»»

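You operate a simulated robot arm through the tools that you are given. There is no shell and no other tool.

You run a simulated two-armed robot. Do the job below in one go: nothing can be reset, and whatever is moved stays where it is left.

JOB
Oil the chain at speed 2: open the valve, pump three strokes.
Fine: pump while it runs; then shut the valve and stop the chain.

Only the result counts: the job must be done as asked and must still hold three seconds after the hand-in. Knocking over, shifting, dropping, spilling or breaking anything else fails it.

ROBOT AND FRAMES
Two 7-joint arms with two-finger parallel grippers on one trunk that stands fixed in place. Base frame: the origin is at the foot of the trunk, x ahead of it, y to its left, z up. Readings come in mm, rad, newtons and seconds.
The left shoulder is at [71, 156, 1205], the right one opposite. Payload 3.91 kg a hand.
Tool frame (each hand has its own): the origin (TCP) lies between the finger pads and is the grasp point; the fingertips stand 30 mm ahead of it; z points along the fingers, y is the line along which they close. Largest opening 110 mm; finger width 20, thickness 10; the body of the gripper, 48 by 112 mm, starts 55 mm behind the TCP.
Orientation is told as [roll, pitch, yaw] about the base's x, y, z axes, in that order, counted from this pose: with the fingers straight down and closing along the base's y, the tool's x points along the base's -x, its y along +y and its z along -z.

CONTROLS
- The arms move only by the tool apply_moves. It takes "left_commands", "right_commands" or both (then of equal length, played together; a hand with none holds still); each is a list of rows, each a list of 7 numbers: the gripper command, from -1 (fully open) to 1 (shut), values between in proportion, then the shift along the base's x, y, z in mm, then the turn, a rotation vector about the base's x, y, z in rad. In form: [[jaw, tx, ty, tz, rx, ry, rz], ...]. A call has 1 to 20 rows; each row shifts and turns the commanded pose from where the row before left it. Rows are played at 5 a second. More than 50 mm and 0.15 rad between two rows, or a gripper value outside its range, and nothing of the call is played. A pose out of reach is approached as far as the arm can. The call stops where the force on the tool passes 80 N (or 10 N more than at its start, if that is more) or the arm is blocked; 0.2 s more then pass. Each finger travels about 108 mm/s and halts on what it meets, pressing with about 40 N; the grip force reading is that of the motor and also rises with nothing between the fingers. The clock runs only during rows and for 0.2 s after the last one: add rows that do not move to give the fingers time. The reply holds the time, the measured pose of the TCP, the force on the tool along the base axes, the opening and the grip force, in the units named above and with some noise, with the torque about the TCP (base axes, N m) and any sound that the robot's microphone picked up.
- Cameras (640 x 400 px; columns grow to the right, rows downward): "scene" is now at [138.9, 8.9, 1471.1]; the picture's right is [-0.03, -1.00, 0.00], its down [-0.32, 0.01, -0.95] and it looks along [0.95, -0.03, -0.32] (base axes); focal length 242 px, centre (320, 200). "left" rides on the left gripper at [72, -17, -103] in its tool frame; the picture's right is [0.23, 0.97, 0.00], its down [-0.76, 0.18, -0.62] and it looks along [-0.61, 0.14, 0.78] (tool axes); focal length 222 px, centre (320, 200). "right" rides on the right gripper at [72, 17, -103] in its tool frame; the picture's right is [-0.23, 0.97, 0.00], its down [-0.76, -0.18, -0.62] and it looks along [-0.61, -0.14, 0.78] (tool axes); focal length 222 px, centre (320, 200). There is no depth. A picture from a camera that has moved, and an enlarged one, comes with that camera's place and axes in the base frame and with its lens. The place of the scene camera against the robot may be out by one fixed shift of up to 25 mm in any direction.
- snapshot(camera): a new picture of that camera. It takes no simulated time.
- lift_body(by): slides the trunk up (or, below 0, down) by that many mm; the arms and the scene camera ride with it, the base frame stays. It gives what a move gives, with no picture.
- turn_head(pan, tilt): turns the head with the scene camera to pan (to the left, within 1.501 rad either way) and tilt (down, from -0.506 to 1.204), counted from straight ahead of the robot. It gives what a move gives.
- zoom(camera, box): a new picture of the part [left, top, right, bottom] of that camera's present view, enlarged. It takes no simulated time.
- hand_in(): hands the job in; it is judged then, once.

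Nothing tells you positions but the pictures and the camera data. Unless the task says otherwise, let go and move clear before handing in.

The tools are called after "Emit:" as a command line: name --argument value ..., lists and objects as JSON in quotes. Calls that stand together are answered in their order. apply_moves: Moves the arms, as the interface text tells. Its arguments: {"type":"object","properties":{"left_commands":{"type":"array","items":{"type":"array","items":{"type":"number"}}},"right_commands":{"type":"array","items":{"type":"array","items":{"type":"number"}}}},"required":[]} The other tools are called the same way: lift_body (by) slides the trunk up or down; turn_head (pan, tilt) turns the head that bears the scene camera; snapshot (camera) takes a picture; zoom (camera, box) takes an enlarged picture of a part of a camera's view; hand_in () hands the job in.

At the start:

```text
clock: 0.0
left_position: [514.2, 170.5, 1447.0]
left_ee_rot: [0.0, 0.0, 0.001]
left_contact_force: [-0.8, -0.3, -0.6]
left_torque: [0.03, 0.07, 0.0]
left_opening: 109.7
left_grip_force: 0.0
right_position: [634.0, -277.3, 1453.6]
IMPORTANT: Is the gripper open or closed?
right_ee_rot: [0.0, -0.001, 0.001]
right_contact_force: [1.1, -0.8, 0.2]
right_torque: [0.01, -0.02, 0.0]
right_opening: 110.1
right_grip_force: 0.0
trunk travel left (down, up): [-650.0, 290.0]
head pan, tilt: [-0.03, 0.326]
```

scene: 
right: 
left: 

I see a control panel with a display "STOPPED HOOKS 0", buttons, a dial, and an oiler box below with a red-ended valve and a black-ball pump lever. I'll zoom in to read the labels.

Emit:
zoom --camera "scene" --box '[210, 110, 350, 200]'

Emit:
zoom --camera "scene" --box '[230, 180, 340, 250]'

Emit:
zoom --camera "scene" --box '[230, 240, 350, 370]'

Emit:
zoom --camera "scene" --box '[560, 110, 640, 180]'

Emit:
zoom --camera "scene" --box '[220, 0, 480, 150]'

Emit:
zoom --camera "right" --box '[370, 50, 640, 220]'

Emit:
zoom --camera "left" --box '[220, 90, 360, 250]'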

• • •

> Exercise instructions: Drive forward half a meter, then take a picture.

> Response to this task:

««

> Page:
»»

Let PA(0) := Peano Arithmetic, and PA(n+1) := PA(n) + for all formulas 'C': "if PA(n) proves 'C', then C". Define AI(n) by

def AI(n)(p):
    Look at the first 3^^^3 theorems of PA(n).
    if (one of them says "p is safe"):
        double down
    else:
        take winnings

If the current round is controlled by AI(7) and Quirrell hands it AI(6) as input, then AI(7) will double down: PA(7) will conclude that AI(6) will only double down on programs that PA(6) proves to be safe, which implies that they are safe. But if Quirrell hands AI(7) to itself, this reasoning doesn't go through, because PA(7) cannot use "PA(7) proves p is safe" to conclude "p is safe". So even if Quirrell is nice enough to choose AI(n)'s in a decreasing sequence, our windfall will end after a constant number rounds, because (*sinister drumroll*) AI(0) has run out of math to believe in, so to speak. That's precisely the problem Eliezer explains in his talk.

By quining, we could write an AIQ which will recognize itself as safe, so if Quirrell chooses AIQ over and over again, we'll be doubling down for longer and longer times. But that insight won't help us with writing interesting self-modifying AIs. [ETA: Wei Dai has managed to push the limits of using quining into interesting territory.] Is there something that can use non-specialized reasoning, like the AI(n), to recognize an indefinitely long sequence of variants of itself as safe?

*

Define "p is safe for n steps" (p a program) to mean that there is no m, 0 < m <= n, and sequence of programs p=p0, p1, ..., pm such that (a) for 0 < i < m, pi-1 will double down when fed pi, and (b) pm-1 will self-destruct when fed pm. Clearly this can be formalized in the language of Peano Arithmetic.

««

> Exercise instructions: Provide the full wording of the page, which begins "Let PA(0) := Peano".

> Response to this task:
Let PA(0) := Peano Arithmetic, and PA(n+1) := PA(n) + for all formulas 'C': "if PA(n) proves 'C', then C". Define AI(n) by

def AI(n)(p):
    Look at the first 3^^^3 theorems of PA(n).
    if (one of them says "p is safe"):
        double down
    else:
        take winnings

If the current round is controlled by AI(7) and Quirrell hands it AI(6) as input, then AI(7) will double down: PA(7) will conclude that AI(6) will only double down on programs that PA(6) proves to be safe, which implies that they are safe. But if Quirrell hands AI(7) to itself, this reasoning doesn't go through, because PA(7) cannot use "PA(7) proves p is safe" to conclude "p is safe". So even if Quirrell is nice enough to choose AI(n)'s in a decreasing sequence, our windfall will end after a constant number rounds, because (*sinister drumroll*) AI(0) has run out of math to believe in, so to speak. That's precisely the problem Eliezer explains in his talk.

By quining, we could write an AIQ which will recognize itself as safe, so if Quirrell chooses AIQ over and over again, we'll be doubling down for longer and longer times. But that insight won't help us with writing interesting self-modifying AIs. [ETA: Wei Dai has managed to push the limits of using quining into interesting territory.] Is there something that can use non-specialized reasoning, like the AI(n), to recognize an indefinitely long sequence of variants of itself as safe?

*

Define "p is safe for n steps" (p a program) to mean that there is no m, 0 < m <= n, and sequence of programs p=p0, p1, ..., pm such that (a) for 0 < i < m, pi-1 will double down when fed pi, and (b) pm-1 will self-destruct when fed pm. Clearly this can be formalized in the language of Peano Arithmetic.